**Provided text**
As the Birds packed their belongings to head home after a 31-6 thumping by the host Washington Redskins, it didn't really seem to matter much who runs this shipwreck through the final 6 weeks.
Asked if he thinks he will keep hmaclis job the rest of the season, Reid said: "We need to get ready for the Monday night game; that's what we're going to do."
Asked if he feels his team is getting worse, Reid said: "Well, we didn't look better today."
No 3-7 team has ever made the playoffs. Told that, Reid said: "We're going to keep battling."
To say this loss could not have been a bigger disaster would have seemed at least a little hyperbolic, until LeSean McCoy banged helmets with a tackler, the Eagles' best player unaccountably still carrying the mail with 1 minute and 45 seconds left in a game his team trailed by 25 points.
McCoy left the field on a cart after having suffered a concussion, Reid confirmed. Asked why McCoy was still in the game at that point, Reid said: "Because we were trying to catch up and win the game."
As answers go, that one made no sense, which made it a microcosm of the season. Reid's defense has gotten steadily worse since he fired coordinator Juan Castillo during the bye week; the four quarterbacks the Eagles have faced since then have all posted passer ratings above 120, and Sunday, Redskins rookie phenom Robert Griffin III achieved perfection: a 158.3 rating, on 14 completions in 15 attempts for 200 yards and four touchdowns. Griffin also ran 14 times for 84 yards.
Reid's offensive line unveiled perhaps its most ineffective configuration yet Sunday, with Jake Scott, the guard signed from off his couch a week ago Monday, starting at right guard and rookie Dennis Kelly moving out to right tackle. Danny Watkins, the 2011 first-round pick with the wonky ankle, was deemed available only for emergency duty. This hapless, penalty-prone group watched a Redskins defense that had been ranked 28th in the NFL strip away any possible shred of hope from the starting debut of rookie quarterback Nick Foles. Foles threw a pair of early interceptions and finished with 21 completions in 46 attempts for 204 yards and a 40.5 passer rating.
"He made a few young-guy mistakes that he'll learn from," Reid said. "We'll give him an opportunity to correct those, and he'll correct them."
Foles gets lots of slack for the horrible offensive line, and the fact that he spent more than half the season running practice-squad plays, then had to jump in, with little time to develop timing. But even when you grade on that curve, he was not promising. In fact, after the Redskins started looking for his screens and dumps, he was downright bad.
"Today was a rough game. I didn't play well at all," said Foles, who stepped in for concussed Michael Vick. "I need to do things a lot better. But I'm a guy, I take this stuff and I'll learn from it . . . It's really tough . . . I gotta make better decisions, and put us in a better position."
The first set of bad vibrations from this game shook the Eagles on the third snap of the day. Third-and-8 from the Birds' 23, Foles scrambled and tried to zip a ball into a tight window to tight end Brent Celek. Celek, once a reliable, solid soldier, has somehow become a liability, as he showed when he batted the ball to Redskins corner DeAngelo Hall.
So the Redskins started at the Eagles' 9, and scored two plays later.

**Collected material**
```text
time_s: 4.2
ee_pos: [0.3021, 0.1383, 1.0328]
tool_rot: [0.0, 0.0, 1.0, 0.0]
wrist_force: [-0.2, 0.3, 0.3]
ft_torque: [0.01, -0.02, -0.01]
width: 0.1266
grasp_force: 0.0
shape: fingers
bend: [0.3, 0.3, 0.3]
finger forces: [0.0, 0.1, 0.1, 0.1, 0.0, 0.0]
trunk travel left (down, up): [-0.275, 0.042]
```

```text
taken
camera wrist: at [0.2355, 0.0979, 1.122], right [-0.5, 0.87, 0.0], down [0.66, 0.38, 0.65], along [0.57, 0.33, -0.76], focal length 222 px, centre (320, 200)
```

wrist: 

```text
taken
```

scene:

**Task set**
a: Copy the part of the provided text from the words "No 3-7 team" through the words "by 25 points.".
b: Extend the provided text, starting right after its last sentence.

**Answers to the problems**
a:
No 3-7 team has ever made the playoffs. Told that, Reid said: "We're going to keep battling."
To say this loss could not have been a bigger disaster would have seemed at least a little hyperbolic, until LeSean McCoy banged helmets with a tackler, the Eagles' best player unaccountably still carrying the mail with 1 minute and 45 seconds left in a game his team trailed by 25 points.

b:
Foles threw another first-quarter pick that wasn't a receiver's fault. Then, to cap a horrible first half, the Eagles: 1) Called timeout before a Redskins punt in the final minute; 2) Still didn't have 11 players on the field when Washington lined up to punt; 3) Got the ball and handed off with 36 seconds left rather than kneeling; 4) Fumbled the ball away (McCoy), and best of all, 5) Lined up with 12 men to defend against the eventual gift Redskins field goal.
It's really difficult to view that sequence as anything less than a complete meltdown by players and coaches, the sort of thing other teams will see on film and giggle about.
Asked why he took the timeout, Reid said: "That's just what I chose to do."
The Eagles trailed 17-3 at halftime and never came close to scoring a touchdown. Facing what had been the NFL's 30th-ranked pass defense, Foles completed only eight passes to wide receivers, five of those to emergency slot man Riley Cooper, playing for injured Jason Avant. His longest completion came when McCoy rambled 25 yards with a pass.
Asked what he thinks upper management must feel about the Eagles right now, Celek said: "I wouldn't be happy if I was them. I'm sure they're not. This is a talented team. As players, we're not making plays. I don't get it."
Is this the kind of game that gets coaches fired?
"I don't know," Celek said. "I have no idea."
Celek was clearly upset, as he has been after previous losses in this era-ending cataclysm. The Redskins came in off their bye, but also on a three-game losing streak, with the same 3-6 record as the Eagles.
"This is our job. This is what we're supposed to do, and we're failing at it," Celek said.
"You play for pride," middle linebacker DeMeco Ryans said. "Nobody's laying down, saying it's over."
DeSean Jackson was asked if this is the low point of his career, after the Eagles plummeted to the largest losing margin to an NFC East foe since Reid arrived in 1999.
"So far, since I've been here, yes," Jackson said. "I'm in my fifth year and our record is 3-7 and I've never witnessed that in my life."
Left guard Evan Mathis said the record should reflect on the players, not on their coaches. He referenced "rookie mistakes by our veterans."
"We are not consistent right now," Mathis said. "We are not a consistent football team, and that's what it takes to win in the NFL . . . You can't pinpoint one thing and say, 'Oh, that's their problem.' We're making a lot of mistakes."
Wideout Jeremy Maclin, who had no catches, was asked to evaluate Foles.
"When you have . . . a guy making his first start in the league, other guys have to elevate their game, and I felt like as a team, we didn't do that," Maclin said.
Reid said he thought at times players were trying too hard. Certainly Sunday it seemed the bigger the deficit, the more pathetic the play, on both sides of the ball.
"For a quarter or two, you're looking good and then something slips, and then it keeps slipping," corner Dominique Rodgers-Cromartie said.
"It makes me sick," Celek said.
He was not alone in that.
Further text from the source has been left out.